Are children under 5 years of age at greater risk of developing leukemia if they live close to a nuclear power plant? And if so, how much higher is the risk?

The study by Kaatsch et al. (1) provides careful and differentiated answers to this question. Nevertheless, some readers will draw their own–varying–conclusions with regard to the risk. This although the investigation was painstakingly planned, conducted, and analyzed by an experienced and competent team, and although the data are reported lucidly and discussed critically. How can people form different opinions about the risk? How can they even argue about it?

One reason lies in the term "risk," which denotes the possibility of harm. This term is very variably defined. In automobile insurance the risk is determined by the likelihood and extent of damage, on the stock market the risk for shares is price fluctuation, and in environmental policy the loss of a species counts as a risk. In medicine the risk is expressed as the probability of disease–inasmuch as corresponding data are available. Increasingly, for instance on pharmaceutical package inserts, one finds information such as "In isolated cases … has been observed" (2). However, many people have problems with probability. They understand it incorrectly, they overestimate low probabilities, they underestimate high probabilities (3). They fail to differentiate between low probabilities, e.g., between 10^–2 and 10^–5–their perception of risk is determined purely by the possibility that something may happen (4). Moreover, an important part is played by the way in which information is presented (5). Saying that the risk of leukemia is twice as high in the 5-km zone is much more dramatic than saying that there are 0.08 more cases of leukemia per year and site than would be statistically expected.
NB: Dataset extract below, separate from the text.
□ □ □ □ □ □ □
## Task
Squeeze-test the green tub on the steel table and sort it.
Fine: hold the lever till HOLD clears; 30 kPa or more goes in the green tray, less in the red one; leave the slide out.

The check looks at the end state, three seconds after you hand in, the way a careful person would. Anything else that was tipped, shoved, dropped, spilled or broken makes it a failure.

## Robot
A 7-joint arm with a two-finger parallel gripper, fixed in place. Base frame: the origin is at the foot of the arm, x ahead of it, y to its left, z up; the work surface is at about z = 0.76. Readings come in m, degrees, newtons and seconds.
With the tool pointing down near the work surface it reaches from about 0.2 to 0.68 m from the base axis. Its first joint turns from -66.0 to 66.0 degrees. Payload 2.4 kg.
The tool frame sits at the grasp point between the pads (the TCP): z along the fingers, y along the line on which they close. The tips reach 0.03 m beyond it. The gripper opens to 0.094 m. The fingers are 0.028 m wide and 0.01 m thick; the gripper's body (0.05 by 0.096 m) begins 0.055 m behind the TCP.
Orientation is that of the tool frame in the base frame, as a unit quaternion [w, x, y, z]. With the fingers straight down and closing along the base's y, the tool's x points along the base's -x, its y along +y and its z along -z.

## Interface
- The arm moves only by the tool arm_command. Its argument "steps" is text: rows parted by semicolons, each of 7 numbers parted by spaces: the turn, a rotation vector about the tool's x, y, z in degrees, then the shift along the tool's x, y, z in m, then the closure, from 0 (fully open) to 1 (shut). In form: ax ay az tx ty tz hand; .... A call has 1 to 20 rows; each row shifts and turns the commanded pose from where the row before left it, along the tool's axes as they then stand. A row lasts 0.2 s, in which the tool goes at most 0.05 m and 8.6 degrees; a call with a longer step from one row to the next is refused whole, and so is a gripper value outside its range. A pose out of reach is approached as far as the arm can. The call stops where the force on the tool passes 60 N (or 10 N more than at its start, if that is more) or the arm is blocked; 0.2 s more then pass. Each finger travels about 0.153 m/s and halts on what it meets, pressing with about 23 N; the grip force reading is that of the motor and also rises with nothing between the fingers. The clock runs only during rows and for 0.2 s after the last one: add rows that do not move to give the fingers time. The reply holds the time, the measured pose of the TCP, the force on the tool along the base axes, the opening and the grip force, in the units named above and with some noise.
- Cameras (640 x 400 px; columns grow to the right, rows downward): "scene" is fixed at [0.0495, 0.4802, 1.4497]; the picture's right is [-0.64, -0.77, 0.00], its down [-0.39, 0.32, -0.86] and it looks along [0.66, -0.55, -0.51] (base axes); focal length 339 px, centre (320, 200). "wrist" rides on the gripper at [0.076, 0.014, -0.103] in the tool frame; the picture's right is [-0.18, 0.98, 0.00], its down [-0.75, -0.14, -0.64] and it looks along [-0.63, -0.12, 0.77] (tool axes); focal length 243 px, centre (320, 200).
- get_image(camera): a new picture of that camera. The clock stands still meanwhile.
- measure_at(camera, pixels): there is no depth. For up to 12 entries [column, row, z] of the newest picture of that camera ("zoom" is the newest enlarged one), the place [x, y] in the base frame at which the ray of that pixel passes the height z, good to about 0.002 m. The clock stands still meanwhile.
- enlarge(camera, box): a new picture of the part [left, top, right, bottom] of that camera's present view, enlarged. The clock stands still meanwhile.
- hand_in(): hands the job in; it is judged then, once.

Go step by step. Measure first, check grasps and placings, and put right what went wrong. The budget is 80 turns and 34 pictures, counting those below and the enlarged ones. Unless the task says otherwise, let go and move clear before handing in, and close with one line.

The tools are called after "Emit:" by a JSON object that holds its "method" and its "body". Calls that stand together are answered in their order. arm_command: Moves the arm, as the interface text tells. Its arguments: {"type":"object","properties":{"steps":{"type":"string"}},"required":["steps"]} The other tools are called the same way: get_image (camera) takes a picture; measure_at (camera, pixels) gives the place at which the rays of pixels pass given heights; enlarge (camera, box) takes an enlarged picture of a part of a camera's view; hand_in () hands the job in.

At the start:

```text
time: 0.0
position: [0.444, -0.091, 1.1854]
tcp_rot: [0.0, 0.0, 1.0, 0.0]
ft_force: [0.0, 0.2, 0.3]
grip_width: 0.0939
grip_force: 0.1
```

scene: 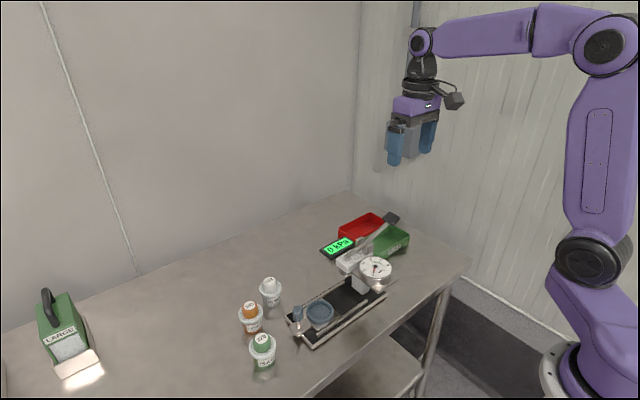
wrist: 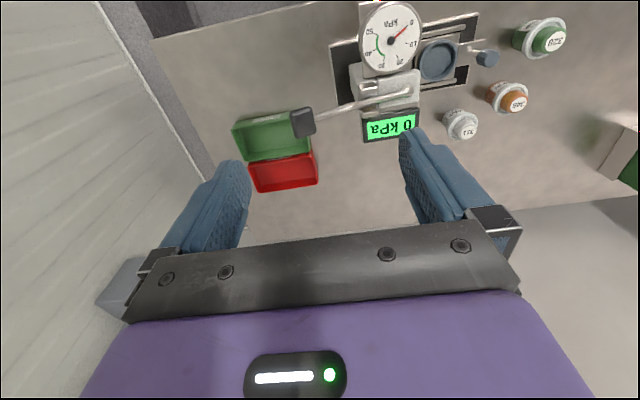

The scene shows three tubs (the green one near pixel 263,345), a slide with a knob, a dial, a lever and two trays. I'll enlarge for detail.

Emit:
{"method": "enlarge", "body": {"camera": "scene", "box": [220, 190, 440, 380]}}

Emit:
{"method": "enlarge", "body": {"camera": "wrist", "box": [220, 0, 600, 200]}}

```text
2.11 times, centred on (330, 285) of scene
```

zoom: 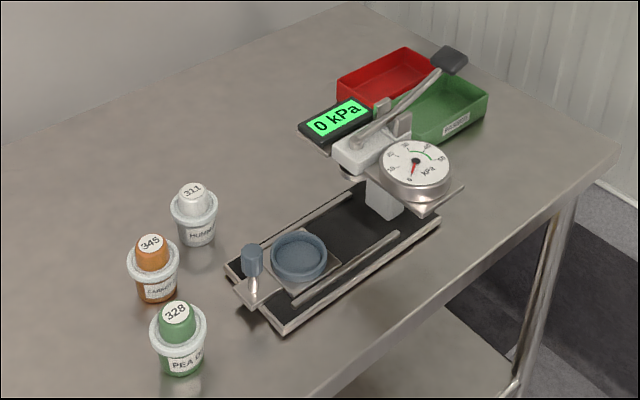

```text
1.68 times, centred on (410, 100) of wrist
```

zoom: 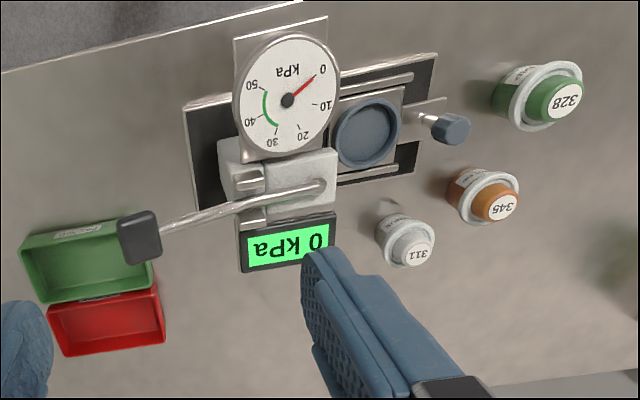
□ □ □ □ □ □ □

The two statements are both justified by the study data and are thus equivalent, but are likely to have a very different impact.

Even when quantitative data on probability and degrees of harm are available–and particularly when data are sparse or absent (e.g., mobile phones or genetic engineering)–other factors determine the perception and assessment of risks (6, 7, 8). Mountaineers assess the risk of an accident lower than shown by the accident statistics–because they voluntarily expose themselves to the risk. Although statistics prove the opposite, flying is perceived as riskier than traveling by automobile–because plane crashes are viewed as disasters and are reported dramatically in the media. With nuclear energy, relevant factors are that radiation cannot be perceived with the senses, that the consequences of an accident are seen as appalling, and that an accident could harm future generations. These aspects likely affect the debate on the study reported here. The two core statements are: (1) The incidence of leukemia in children under 5 years old is statistically significantly higher within 5 km of a nuclear power plant. (2) The additional radiation exposure in this zone is 1000 times lower than the natural background radiation, so that a causal connection is implausible. Different people will assess the risk differently. Statements about risk–from lay persons or experts–always reflect individual and societal perceptions and evaluations. No interpretation is necessarily wrong. Every interpretation can legitimately be included in a discussion or decision process, but the criteria must be clearly stated (9). The fierce controversy over the study shows what emotional and political turmoil can result from different perceptions of the same findings.

The study points to problems in the estimation, assessment, and communication of risks–problems encountered ever more frequently by lay people, scientists, journalists, and politicians. It is the curse of knowledge: the more exhaustively and precisely we experiment, diagnose, measure, and analyze, the more difficult it becomes to interpret and integrate the knowledge gained.